Find the length X | A Nice Geometry Problem | Math Olympiad 

Using coordinate geometry: D = (0, 2a), E = (2b, 0), A = (0, 2a+2), C = (2b+4, 0) Since DF = EF, then F = midpoint of DE = ((0+2b)/2, (2a+0)/2) = (b, a) Since AG = CG, then G = midpoint of AC = ((0+2b+4)/2, (a+2+0)/2) = (b+2, a+1) x = distance between F (b,a) and G (b+2, a+1) x = √((b+2−b)² + (a+1−a)²) = √(2² + 1²) = √5

Rotate a copy of the triangle by 180° about the center G. This makes a rectangle with a parallelogram inside, one of whose the sides is 2X, which is also the hypotenuse of the right triangle at the corner with sides 2 and 4. Hence 2X = 2√5 X = √5

Bhai there is a short solution as follows Let BD= b, and BE=a so coordinates of F is ( a/2, b/2 ) . AB= b+2 and BC= a+4 so coordinates of G are ( a/2+2 , b/2+1 ) so by distace formula we get FG equal to root5

AD is vector (0,2), EC is vector (4,0). Average them to get vector FG is (2,1). |(2,1)| = Sqrt[5].

BD->0, BE->0, F->B, FG - constant => AB=2, BC=4 => AC=2sqrt5 => x=BG=AC/2=sqrt5

Roughly, if the solution is not depend on the triangle DBE, the convergence limit with BE towards zero might be also the same value.

By coordinate method, let F=(a,b), so G=(a+2,b+1), thus FG=sqrt(2^2+1^2)=sqrt(5).😊

You solved it very well

It looked pretty difficult, thanks for the solution.

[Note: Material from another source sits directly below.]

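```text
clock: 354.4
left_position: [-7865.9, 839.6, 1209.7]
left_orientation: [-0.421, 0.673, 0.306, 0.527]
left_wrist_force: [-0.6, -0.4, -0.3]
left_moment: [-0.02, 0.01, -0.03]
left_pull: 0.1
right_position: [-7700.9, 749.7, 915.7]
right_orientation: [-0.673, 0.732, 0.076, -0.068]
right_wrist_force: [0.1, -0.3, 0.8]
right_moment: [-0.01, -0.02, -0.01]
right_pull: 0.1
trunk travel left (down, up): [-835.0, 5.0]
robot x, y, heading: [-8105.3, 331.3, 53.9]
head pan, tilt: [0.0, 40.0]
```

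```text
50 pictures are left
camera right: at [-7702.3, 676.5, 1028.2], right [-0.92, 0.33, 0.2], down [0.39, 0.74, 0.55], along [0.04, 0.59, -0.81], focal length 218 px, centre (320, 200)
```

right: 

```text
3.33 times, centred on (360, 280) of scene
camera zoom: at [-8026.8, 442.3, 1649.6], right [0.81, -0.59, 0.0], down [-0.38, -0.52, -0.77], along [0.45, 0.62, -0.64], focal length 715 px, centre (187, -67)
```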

Hello, please tell me which country is the source of this Olympiad question? Similar to this question was asked in Iran's math test this year

Drop perpendiculars from F & G on AB & BC giving the horizontal & vertical distances as 'b', 'B' & 'h', 'H' respectively. Now from similarity AB=2H & DB=2h as AB-DB=2 H-h=1 Also BC=2B & BE=2b as BC-BE=4 B-b=2 But x²=(H-h) ² + (B-b)² =1²+2²= 5 or x=5^½

Lengths DB and BE are not given, so the problem statement implies that the solution will be valid for all valid lengths for DB and BE. So, we choose a special case which is straightforward to solve. Let ΔABC be an isosceles right triangle with sides of length 6. Then, DB4 = 4 and BE = 2. Using coordinate geometry and making point B our origin, it is fairly straightforward to find that F is (1 , 2) and G is (3 , 3) and the distance between the two points is √((3 - 1)² + (3 - 2)² = √5. If this were a multiple choice problem, we would be done! If we try to generalize our special case, let BE = 2b and DB = 2a, as Math Booster did. then F is (b , a) and G is ((2b + 4)/2 , (2a + 2)/2) = ( (b + 2) , (a + 1)) When calculating distance, the values of b and a subtract out, leaving us with √((3 - 1)² + (3 - 2)² = √5, same as our special case.

√5

Hello, following my simplyfied and shortened way to find the answer. I used a view based on coordinates in u and v with B being (0,0). We are looking for the length x of FG. I used c as the length of BD, and this is also the value for BE. So AB has a length of c+2, and BC has a size of c+4. The lower left point F is located at (v1,u1) = (c/2,c/2). For (v2,u2) we can see the following. (c+4-u2):CG = (c+4):AC (c+4-u2) = (c+4)/2 u2 = (c+4) - (c+4)/2 u2 = (c+4)/2 v2:CG = (c+2):AC v2 = (c+2)/2 x² = ((c+4)/2 - c/2)² + ((c+2)/2 - c/2)² = 2² + 1² = 5 . Therefore, x is the square root of 5.

I still prefer black text on a white background.But it doesn’t matter, it’s your choice!